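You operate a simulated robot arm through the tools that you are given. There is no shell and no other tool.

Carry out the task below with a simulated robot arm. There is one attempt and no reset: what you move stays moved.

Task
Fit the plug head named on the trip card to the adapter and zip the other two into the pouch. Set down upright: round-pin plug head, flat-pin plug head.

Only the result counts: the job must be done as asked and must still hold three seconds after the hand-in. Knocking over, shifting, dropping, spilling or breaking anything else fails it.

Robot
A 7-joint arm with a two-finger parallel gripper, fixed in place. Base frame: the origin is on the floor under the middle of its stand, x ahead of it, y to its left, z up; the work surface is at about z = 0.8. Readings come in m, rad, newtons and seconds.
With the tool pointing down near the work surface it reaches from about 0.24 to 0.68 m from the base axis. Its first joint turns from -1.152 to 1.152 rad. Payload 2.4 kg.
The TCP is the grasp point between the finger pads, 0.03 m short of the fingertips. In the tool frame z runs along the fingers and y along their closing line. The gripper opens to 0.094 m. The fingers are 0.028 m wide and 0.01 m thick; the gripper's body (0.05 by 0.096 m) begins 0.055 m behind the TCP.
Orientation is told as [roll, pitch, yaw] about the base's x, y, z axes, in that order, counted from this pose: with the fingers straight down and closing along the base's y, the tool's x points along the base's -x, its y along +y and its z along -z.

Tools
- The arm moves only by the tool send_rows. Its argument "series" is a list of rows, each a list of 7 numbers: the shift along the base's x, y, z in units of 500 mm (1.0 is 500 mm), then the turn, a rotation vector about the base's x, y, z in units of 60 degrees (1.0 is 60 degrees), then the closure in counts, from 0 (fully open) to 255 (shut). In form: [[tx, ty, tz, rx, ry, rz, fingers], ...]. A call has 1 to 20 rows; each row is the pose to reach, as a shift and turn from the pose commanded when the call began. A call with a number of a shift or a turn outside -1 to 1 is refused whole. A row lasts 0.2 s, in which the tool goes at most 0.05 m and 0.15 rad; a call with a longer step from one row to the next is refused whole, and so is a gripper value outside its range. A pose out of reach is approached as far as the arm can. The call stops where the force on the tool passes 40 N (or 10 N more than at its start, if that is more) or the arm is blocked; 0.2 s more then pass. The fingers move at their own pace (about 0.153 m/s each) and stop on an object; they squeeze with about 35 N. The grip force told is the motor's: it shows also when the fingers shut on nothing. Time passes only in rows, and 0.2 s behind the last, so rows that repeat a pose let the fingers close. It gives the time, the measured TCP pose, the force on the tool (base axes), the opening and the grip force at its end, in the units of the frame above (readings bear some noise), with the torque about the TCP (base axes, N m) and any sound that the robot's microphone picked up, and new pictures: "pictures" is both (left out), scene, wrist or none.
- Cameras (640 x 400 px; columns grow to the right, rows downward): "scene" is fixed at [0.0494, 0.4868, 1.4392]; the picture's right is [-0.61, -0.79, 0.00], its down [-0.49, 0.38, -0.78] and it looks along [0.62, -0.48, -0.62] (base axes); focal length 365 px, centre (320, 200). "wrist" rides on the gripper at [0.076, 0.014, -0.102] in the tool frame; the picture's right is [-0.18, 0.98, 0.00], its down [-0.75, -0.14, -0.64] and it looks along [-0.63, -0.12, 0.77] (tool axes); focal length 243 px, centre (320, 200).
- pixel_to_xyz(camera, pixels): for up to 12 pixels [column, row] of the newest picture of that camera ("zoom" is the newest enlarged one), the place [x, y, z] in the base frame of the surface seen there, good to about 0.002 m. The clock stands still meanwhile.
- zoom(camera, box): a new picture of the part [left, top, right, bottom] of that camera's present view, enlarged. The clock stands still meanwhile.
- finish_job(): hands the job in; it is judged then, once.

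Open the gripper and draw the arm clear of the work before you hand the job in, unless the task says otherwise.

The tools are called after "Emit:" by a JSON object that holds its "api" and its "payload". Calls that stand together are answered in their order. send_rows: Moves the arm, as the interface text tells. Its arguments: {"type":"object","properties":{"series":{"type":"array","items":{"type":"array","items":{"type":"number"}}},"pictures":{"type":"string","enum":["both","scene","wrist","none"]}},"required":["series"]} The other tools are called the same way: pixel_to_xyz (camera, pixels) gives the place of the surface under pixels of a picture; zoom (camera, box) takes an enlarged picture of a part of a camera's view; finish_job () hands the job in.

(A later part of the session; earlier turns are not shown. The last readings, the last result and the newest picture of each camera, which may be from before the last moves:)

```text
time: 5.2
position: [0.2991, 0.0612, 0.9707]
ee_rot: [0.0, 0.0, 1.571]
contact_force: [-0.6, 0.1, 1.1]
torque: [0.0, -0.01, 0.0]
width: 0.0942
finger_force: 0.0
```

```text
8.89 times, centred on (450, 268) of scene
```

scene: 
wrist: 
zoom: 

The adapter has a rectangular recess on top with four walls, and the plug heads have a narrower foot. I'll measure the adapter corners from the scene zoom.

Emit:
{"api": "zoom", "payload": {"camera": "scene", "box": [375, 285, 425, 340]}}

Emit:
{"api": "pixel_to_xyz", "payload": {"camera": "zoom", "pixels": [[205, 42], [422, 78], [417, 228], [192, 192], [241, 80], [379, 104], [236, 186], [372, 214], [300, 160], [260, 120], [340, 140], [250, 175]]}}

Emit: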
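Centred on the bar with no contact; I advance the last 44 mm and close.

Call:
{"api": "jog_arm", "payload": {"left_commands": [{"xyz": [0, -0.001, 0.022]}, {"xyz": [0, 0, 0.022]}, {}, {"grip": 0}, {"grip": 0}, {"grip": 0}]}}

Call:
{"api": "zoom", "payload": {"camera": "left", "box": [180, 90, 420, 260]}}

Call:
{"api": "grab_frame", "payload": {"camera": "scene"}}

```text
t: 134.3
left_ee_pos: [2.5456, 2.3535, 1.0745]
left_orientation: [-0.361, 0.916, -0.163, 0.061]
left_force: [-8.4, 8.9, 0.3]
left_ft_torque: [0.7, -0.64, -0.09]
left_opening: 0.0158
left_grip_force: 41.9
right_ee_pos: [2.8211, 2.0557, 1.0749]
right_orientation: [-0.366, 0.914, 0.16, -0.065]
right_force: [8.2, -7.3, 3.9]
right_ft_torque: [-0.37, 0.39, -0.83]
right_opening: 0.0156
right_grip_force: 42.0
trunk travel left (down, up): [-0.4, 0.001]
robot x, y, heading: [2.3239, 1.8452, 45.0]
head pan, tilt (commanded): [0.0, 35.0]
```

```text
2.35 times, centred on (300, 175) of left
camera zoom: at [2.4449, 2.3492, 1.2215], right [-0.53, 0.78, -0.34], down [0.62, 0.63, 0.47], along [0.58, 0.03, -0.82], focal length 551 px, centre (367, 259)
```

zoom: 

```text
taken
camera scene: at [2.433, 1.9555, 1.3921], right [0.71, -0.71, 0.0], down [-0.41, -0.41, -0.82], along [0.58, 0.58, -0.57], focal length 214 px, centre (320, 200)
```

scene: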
═══
Copy the part of the text segment from the words "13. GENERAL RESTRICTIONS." through the words "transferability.".

◆ **Text segment**
═══
12. ADDITIONAL PROVISIONS.
 
     (a)  Additional Option Provisions.  The Board of Directors or the Committee
          may, in its sole discretion, include additional provisions in option
          agreements covering options granted under the Plan, including without
          limitation restrictions on transfer, repurchase rights, rights of
          first refusal, commitments to pay cash bonuses, to make, arrange for
          or guaranty loans or to transfer other property to optionees upon
          exercise of options, or such other provisions as shall be determined
          by the Board of Directors or the Committee; provided, that such
          additional provisions shall not be inconsistent with any other term or
          condition of the Plan and such additional provisions shall not cause
          any Incentive Stock Option granted under the Plan to fail to qualify
          as an Incentive Stock Option within the meaning of Section 422 of the
          Code.
 
     (b)  Acceleration, Extension, Etc.  The Board of Directors or the Committee
          may, in its sole discretion, (i) accelerate the date or dates on which
          all or any particular option or options granted under the Plan may be
          exercised or (ii) extend the dates during which all, or any
          particular, option or options granted under the Plan may be exercised;
          provided, however, that no such extension shall be permitted if it
          would cause the Plan to fail to comply with Section 422 of the Code or
          with Rule 16b-3 (if applicable).
 
13. GENERAL RESTRICTIONS.
 
     (a)  Investment Representations.  The Company may require any person to
          whom an Option is granted, as a condition of exercising such option or
          award, to give written assurances in substance and form satisfactory
          to the Company to the effect that such person is acquiring the Common
          Shares subject to the option, for his or her own account for
          investment and not with any present intention of selling or otherwise
          distributing the same, and to such other effects as the Company deems
          necessary or appropriate in order to comply with federal and
          applicable state securities laws, or with covenants or representations
          made by the Company in connection with any public offering of its
          Common Shares, including any "lock-up" or other restriction on
          transferability.
 
     (b)  Compliance With Securities Law.  Each Option shall be subject to the
          requirement that if, at any time, counsel to the Company shall
          determine that the listing, registration or qualification of the
          shares subject to such option or award upon any securities exchange or
          automated quotation system or under any state or federal law, or the
          consent or approval of any governmental or regulatory body, or that
          the disclosure of non-public information or the satisfaction of any
          other condition is necessary as a condition of, or in connection with
          the issuance or purchase of shares thereunder, such option or award
          may not be exercised, in whole or in part, unless such listing,
          registration, qualification, consent or approval, or satisfaction of
          such condition shall have been effected or obtained on conditions
          acceptable to the Board of Directors. Nothing herein shall be deemed
          to require the Company to apply for or to obtain such listing,
          registration or qualification, or to satisfy such condition.
═══
◆ **Expected answer**
13. GENERAL RESTRICTIONS.
 
     (a)  Investment Representations.  The Company may require any person to
          whom an Option is granted, as a condition of exercising such option or
          award, to give written assurances in substance and form satisfactory
          to the Company to the effect that such person is acquiring the Common
          Shares subject to the option, for his or her own account for
          investment and not with any present intention of selling or otherwise
          distributing the same, and to such other effects as the Company deems
          necessary or appropriate in order to comply with federal and
          applicable state securities laws, or with covenants or representations
          made by the Company in connection with any public offering of its
          Common Shares, including any "lock-up" or other restriction on
          transferability.